Aim of the task
Copy the part of the text shown from the words "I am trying" through the words "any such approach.".

#### Text shown

I am trying to do competitive analysis of online trends prevailing in real estate domain at state level in a country. I have to create a report which is not biased towards any particular company but it compares or just shows how the companies are performing for a list of trends. I will use parameters of Clickstream analysis to show the statistics of how the websites of the company perform. The trend specific performance can be depicted by Sentiment Analysis in my opinion. If there is some other way to do it in an effective manner I am looking forward to any such approach.
Now, I am not able to find any trends that come in common.
How can I find general trends which will be common for all real estate comapnies ?
I tried using Google Trends. They provide graphical and demographic information regarding a particular search term and lists related terms to the search which I am clueless how to use. And as I drill down from country to state, the amount data is very less.
Once I have the trends then I've to find how people are reacting to those trends. Sentiment Analysis is the thing which will provide me this info.
But even if I get the trends how will I get trend specific data from which I can calculate its polarity ?

########
#### Provided material

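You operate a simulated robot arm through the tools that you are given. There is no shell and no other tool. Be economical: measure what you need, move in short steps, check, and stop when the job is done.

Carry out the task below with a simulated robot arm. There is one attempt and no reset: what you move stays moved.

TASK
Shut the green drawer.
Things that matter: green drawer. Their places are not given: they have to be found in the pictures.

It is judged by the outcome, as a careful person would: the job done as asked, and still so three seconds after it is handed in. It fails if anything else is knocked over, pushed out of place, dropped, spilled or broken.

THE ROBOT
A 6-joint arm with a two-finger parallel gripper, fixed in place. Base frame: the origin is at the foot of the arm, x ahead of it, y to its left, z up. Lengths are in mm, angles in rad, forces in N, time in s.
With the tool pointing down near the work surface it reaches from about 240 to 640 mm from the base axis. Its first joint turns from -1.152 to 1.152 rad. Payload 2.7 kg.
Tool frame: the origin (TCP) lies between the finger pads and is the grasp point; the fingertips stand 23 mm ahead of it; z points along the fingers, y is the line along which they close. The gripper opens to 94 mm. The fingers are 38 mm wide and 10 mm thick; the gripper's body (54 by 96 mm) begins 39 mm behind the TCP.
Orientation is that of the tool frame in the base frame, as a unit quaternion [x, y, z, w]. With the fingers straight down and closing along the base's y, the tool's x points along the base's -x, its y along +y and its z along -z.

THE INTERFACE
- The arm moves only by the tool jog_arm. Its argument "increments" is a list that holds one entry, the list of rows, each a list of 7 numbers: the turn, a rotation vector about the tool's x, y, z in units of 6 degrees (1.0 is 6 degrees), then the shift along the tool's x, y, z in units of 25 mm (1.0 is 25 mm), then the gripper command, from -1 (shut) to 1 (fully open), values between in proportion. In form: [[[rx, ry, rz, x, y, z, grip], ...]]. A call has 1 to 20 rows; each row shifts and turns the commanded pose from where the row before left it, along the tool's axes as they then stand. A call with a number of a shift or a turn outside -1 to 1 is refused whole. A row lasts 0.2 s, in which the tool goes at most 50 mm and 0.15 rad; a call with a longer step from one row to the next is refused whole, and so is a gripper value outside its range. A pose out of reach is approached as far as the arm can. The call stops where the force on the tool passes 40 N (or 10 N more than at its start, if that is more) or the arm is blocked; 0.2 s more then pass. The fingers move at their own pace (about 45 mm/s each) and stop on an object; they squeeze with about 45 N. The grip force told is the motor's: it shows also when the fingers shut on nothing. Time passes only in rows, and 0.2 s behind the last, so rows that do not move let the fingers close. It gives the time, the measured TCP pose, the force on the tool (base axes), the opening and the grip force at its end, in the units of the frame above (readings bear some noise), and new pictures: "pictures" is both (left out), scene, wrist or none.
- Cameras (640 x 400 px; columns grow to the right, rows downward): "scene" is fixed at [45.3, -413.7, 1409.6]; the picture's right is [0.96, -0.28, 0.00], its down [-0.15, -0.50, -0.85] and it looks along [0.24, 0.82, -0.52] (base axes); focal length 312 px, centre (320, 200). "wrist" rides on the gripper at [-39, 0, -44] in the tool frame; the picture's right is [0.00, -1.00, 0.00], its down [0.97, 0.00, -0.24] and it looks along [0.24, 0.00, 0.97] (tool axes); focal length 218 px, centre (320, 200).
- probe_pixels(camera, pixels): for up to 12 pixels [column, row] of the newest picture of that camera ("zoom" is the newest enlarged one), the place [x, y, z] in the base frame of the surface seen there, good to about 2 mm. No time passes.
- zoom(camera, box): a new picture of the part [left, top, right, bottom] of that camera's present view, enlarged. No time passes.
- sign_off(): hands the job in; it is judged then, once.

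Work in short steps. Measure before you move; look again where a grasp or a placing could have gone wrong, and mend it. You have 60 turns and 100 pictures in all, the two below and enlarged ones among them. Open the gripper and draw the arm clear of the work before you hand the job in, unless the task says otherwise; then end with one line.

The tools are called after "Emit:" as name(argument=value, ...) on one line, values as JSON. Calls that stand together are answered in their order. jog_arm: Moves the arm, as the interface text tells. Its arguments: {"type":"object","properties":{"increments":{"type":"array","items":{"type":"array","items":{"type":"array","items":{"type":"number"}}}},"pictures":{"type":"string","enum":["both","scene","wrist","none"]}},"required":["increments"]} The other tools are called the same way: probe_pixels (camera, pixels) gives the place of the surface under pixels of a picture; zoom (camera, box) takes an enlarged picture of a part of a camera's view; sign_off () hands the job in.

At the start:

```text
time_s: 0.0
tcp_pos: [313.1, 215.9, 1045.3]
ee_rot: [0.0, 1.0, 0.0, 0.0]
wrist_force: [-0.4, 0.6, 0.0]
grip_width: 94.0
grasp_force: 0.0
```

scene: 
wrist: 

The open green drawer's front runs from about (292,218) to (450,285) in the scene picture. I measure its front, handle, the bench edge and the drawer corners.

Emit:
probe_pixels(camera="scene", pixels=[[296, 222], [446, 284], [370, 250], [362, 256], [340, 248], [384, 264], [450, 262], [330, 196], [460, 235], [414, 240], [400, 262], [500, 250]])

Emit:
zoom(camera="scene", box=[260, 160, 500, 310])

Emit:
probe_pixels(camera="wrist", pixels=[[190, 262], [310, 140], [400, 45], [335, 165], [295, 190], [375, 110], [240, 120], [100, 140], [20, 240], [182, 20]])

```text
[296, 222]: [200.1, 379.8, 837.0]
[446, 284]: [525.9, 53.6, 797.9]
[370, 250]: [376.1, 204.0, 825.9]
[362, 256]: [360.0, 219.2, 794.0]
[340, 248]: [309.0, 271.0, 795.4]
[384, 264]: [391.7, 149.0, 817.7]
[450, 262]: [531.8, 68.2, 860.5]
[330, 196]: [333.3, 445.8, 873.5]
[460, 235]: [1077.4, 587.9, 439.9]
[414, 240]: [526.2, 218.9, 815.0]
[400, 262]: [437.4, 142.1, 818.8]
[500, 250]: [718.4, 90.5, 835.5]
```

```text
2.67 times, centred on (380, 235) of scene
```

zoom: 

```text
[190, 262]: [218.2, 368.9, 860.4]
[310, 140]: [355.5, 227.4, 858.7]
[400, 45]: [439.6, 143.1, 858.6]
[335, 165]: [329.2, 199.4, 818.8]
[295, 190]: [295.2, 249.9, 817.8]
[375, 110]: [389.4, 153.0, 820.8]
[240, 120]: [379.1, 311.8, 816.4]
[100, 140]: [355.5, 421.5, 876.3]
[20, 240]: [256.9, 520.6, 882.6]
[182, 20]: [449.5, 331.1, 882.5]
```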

########

Answer to this task
I am trying to do competitive analysis of online trends prevailing in real estate domain at state level in a country. I have to create a report which is not biased towards any particular company but it compares or just shows how the companies are performing for a list of trends. I will use parameters of Clickstream analysis to show the statistics of how the websites of the company perform. The trend specific performance can be depicted by Sentiment Analysis in my opinion. If there is some other way to do it in an effective manner I am looking forward to any such approach.